In 2016, High-Flyer experimented with a multi-factor price-volume based model to take stock positions, began testing in trading the following year and then more broadly adopted machine learning-based strategies.[4]

In 2019, High-Flyer set up a SFC-regulated subsidiary in Hong Kong named High-Flyer Capital Management (Hong Kong) Limited.[6] It was approved as a Qualified Foreign Institutional Investor one year later.[7][8] In the same year, High-Flyer established High-Flyer AI which was dedicated to research on AI algorithms and its basic applications.[9]

In 2020, High-Flyer established Fire-Flyer I, a supercomputer that focuses on AI deep learning.[5][7] It cost approximately 200 million Yuan.[5][7] In 2021, Fire-Flyer I was retired and was replaced by Fire-Flyer II which cost 1 billion Yuan. It contained 10,000 Nvidia A100 GPUs.[10] By this year all of High-Flyer's strategies were using AI which drew comparisons to Renaissance Technologies.[11]

At the end of 2021, High-Flyer put out a public statement on WeChat apologizing for its losses in assets due to poor performance.[12][5] The performance of over 100 of its investment products declined by over 10%.[5] High-Flyer stated that its AI models did not time trades well although its stock selection was fine in terms of long-term value.[12][5] The models would take on higher risk during market fluctuations which deepened the decline.[12][5] In addition the company stated it had expanded its assets too quickly leading to similar trading strategies that made operations more difficult.[12][5] Up until this point, High-Flyer produced returns that were 20%-50% more than stock-market benchmarks in the past few years.[5]

In March 2022, High-Flyer advised certain clients that were sensitive to volatility to take their money back as it predicted the market was more likely to fall further.[13]

In April 2023, High-Flyer announced it would form a new research body to explore the essence of artificial general intelligence. However it would not be used to perform stock trading.[14] This organization would be called DeepSeek.[15][16]

From 2018 to 2024, High-Flyer has consistently outperformed the CSI 300 Index. However, after the regulatory crackdown on quantitative funds in February 2024, High-Flyer's funds have trailed the index by 4 percentage points.[11]

In July 2024, High-Flyer published an article in defending quantitative funds in response to pundits blaming them for any market fluctuation and calling for them to be banned following regulatory tightening. High-Flyer stated it held stocks with solid fundamentals for a long time and traded against irrational volatility that reduced fluctuations.[17]
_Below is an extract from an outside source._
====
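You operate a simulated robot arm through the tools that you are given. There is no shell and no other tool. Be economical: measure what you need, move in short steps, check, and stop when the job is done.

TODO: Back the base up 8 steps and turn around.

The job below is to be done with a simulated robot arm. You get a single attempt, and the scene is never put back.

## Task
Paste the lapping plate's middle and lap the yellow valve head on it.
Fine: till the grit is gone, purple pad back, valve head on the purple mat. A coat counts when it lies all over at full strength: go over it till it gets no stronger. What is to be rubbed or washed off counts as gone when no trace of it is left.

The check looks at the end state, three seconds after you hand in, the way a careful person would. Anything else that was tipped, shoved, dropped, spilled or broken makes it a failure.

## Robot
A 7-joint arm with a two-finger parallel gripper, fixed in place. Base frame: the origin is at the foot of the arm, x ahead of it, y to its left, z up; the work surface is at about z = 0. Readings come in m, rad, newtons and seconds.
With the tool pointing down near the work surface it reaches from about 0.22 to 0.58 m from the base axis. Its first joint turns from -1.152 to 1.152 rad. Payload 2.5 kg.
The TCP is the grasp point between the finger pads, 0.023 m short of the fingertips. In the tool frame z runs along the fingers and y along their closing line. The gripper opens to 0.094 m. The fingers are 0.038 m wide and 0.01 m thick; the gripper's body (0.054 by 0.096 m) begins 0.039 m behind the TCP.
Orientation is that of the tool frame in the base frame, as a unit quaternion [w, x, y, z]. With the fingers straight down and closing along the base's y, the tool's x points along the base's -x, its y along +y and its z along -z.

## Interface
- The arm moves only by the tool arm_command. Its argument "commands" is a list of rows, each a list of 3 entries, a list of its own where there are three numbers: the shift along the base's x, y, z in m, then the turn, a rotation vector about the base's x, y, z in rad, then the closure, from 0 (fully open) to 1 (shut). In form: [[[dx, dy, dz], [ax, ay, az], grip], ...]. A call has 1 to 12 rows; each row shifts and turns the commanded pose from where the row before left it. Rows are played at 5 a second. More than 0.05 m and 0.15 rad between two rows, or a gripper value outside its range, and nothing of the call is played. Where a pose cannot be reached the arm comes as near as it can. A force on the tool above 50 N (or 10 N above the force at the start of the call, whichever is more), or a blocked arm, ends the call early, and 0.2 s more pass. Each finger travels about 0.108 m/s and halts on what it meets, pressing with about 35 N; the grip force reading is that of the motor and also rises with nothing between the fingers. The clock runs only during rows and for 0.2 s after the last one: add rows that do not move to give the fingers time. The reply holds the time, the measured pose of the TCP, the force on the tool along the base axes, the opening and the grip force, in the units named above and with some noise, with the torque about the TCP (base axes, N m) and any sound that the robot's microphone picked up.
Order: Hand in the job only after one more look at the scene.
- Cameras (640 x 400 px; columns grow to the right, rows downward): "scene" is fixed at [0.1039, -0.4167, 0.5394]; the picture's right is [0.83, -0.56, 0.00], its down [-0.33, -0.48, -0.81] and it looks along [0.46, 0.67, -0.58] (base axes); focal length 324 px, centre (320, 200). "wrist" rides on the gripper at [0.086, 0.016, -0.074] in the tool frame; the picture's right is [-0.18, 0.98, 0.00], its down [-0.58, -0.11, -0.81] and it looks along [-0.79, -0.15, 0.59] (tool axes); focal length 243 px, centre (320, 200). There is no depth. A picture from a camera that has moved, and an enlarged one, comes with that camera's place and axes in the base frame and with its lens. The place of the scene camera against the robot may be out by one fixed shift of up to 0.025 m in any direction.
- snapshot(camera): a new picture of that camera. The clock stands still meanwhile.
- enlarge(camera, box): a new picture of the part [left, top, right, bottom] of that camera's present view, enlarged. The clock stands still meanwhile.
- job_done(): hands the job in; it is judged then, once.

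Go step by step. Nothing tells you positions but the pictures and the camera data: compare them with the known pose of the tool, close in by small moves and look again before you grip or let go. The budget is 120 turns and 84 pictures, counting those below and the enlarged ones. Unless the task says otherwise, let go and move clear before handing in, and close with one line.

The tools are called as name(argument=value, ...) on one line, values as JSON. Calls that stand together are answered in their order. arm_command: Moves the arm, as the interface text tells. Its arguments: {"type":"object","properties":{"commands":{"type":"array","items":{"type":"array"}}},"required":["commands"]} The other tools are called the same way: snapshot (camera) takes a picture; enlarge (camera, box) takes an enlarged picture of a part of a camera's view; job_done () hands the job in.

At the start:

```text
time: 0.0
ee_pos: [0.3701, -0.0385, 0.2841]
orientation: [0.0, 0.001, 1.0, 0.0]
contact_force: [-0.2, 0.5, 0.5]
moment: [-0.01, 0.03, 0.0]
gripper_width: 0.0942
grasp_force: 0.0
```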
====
In October 2024, High-Flyer shut down its market neutral products, after a surge in local stocks caused a short squeeze.[18]

Corporate affairs

High-Flyer's investment and research team had 160 members as of 2021 which include Olympiad Gold medalists, internet giant experts and senior researchers.[19] It has been trying to recruit deep learning scientists by offering annual salaries of up to 2 million Yuan.[4]

In 2022, the company donated 221 million Yuan to charity as the Chinese government pushed firms to do more in the name of "common prosperity".[20]

In March 2023, it was reported that High-Flyer was being sued by Shanghai Ruitian Investment LLC for hiring one of its employees.[21] The rival firm stated the former employee possessed quantitative strategy codes that are considered "core commercial secrets" and sought 5 million Yuan in compensation for anti-competitive practices.[21] In May 2023, the court ruled in favour of High-Flyer.[22]

In October 2023, High-Flyer announced it had suspended its co-founder and senior executive Xu Jin from work due to his "improper handling of a family matter" and having "a negative impact on the company's reputation", following a social media accusation post and a subsequent divorce court case filed by Xu Jin's wife regarding Xu's extramarital affair.[23][24]